Let me tell you: Tyson Chandler is setting the stage for this team to be supportive of each other and building each other up while also holding each other accountable.
One of the under-stated benefits of signing the former Defensive Player of the Year (2011), Gold Medal Winner (2012) and All-Star (2013) to a four-year deal when he's already 32 years old is that he's totally financially secure and knows it's time to be a mentor to one of the league's most talented young big men.
"I love the dude," Chandler said of 22-year old Alex Len. "That's my guy. The moment I signed on, he became my brother and my guy who I want to see succeed and do well.
"I got a lot of love and respect for him. I got a lot of love and respect for the way he handled me coming in."
As you recall, Len was immediately excited about Chandler's addition and was among the first to state that Chandler is the deserved starter while Len will move to the second unit. And Len hasn't wavered from that excitement at all. He knows he's got a special opportunity here to learn from one of the best in the league and take over the mantle again when he's ready to be one of the best himself.
Vitally important to Len's development is going up against a player with Chandler's veteran savvy who can give Len a hard time all through practices.
"Every day, I try to make him work so he can get confidence," Chandler said. "So anybody else, he can score on 'em."
And not giving Len a hard time just with effort - which Chandler exudes consistently as well - but with veteran moves that make Len improve his game just to survive pickup games. Len's competition in Suns practices since he recovered from ankle surgery as a rookie: Miles Plumlee, Slava Kravtsov, Brandan Wright, Earl Barron.
"There's not a young player out there like him to be honest," Chandler said. "He's one of the young great big men in this league. He doesn't know it yet. The league doesn't know it yet. But they soon will."
For his part, Alex Len is ever-humble, downplaying the great performance by alluding to the fact that players aren't going full speed yet in preseason.
"It's still preseason," he said. "It's not as intense as a real game."
He showed off some great decision-making on offense - something he absolutely did not show in Summer League against equal-to-worse competition at the center position.
"That's what I worked on," he said of summer training. "Being more patient and reading the game. I think the game will slow down for me this year and I'll make decisions better and quicker...I want to see what the defense gives me. If I see I can get to my shot or my jump hook or whatever it is, I go. If I see I have nothing on offense, I kick it out."
The key is making those decisions before the defense makes the decision for you. Acting decisively on the catch and going to your strengths is the key to scoring against the league's best big men.
Last but not least, we have Markieff Morris. He played hard on Friday night and appeared a lot more in tune with the offense, but he wouldn't give any ground in the postgame presser.
"I felt comfortable the first game," he replied simply. "I missed a couple shots."
Yet the shots were completely different.

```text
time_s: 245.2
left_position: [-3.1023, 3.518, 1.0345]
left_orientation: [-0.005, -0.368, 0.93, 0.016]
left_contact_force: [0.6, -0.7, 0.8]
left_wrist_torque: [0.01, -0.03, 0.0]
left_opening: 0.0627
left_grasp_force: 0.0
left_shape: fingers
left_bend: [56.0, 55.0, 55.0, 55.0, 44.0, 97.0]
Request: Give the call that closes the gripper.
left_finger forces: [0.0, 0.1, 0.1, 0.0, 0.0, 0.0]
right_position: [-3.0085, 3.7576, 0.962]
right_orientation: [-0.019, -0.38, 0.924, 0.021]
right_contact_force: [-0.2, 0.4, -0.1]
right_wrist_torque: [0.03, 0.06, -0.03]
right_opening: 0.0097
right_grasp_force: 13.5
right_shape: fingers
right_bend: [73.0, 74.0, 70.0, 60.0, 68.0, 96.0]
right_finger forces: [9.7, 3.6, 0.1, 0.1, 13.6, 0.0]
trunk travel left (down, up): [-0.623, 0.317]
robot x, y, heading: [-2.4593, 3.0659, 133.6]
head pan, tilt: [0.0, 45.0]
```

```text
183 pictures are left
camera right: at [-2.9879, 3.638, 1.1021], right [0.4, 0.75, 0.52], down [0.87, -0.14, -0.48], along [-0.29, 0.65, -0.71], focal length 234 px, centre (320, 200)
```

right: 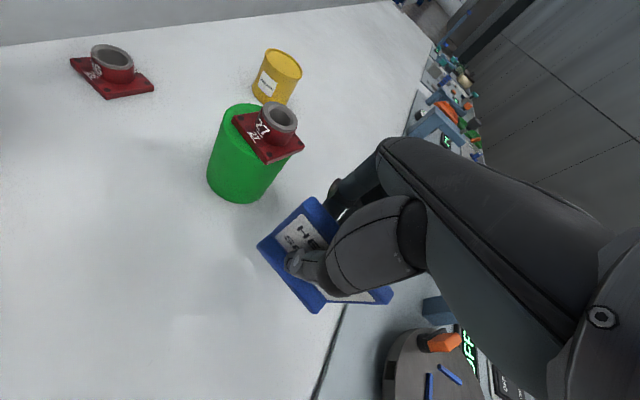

Morris' shot 2-13 on Wednesday night with most of the shots being long two pointers. On Friday, his first four shots were a pair of quick three-pointers and a pair of drives to the hoop for scores. The games couldn't actually be much different for him offensively.
But hey, that could just be the offense and where he caught the ball rather than anything Morris did differently himself. He's come in this season more dedicated to taking the open threes that the offense is designed to produce.
"Coach emphasized I got to take more threes, I got to shoot more threes," he said. "You know, I gotta shoot them. I'm open. That's what I was just doing."
The most effusive comments from Morris were regarding Tyson Chandler and Alex Len. He appears much more interested in talking about other players than about his own game.
"It looks like he's gaining a lot of confidence," Morris said of Len, his teammate for the last two seasons. "It's the preseason. I tell him this is where you work on your game, this is where you get shots up. Get comfortable, get a good rhythm going into the season."
He's really getting tired of being asked about the fans. Morris has heard nary a boo at any time he's been introduced to the crowd - a smattering at the scrimmage were quickly drowned out by cheers, and now twice at Talking Stick he's heard nothing but cheers.
"You keep asking me about that," he said to Coro. "Me and the fans, we got something special."
"That's how it go," he replied when Coro said 'you didn't have to win them back, they just cheered you on'.
So much for fan angst. It seems everyone's ready for the season to start and to put the frustrations of the summer behind them.
So far, the Suns look a lot more harmonious as a team. Players are supporting each other, active, laughing, bringing their kids into the locker room (Ronnie Price has the cutest little one ever, and Chandler's isn't much older).
Chandler and P.J. Tucker are giving each other a hard time over shoe choices. Chandler's were straight black Chuck Taylor's while Tucker's were flourescent yellow with spikes all over.
"That's how it is," Chandler said with a playful head shake. "He wants the attention."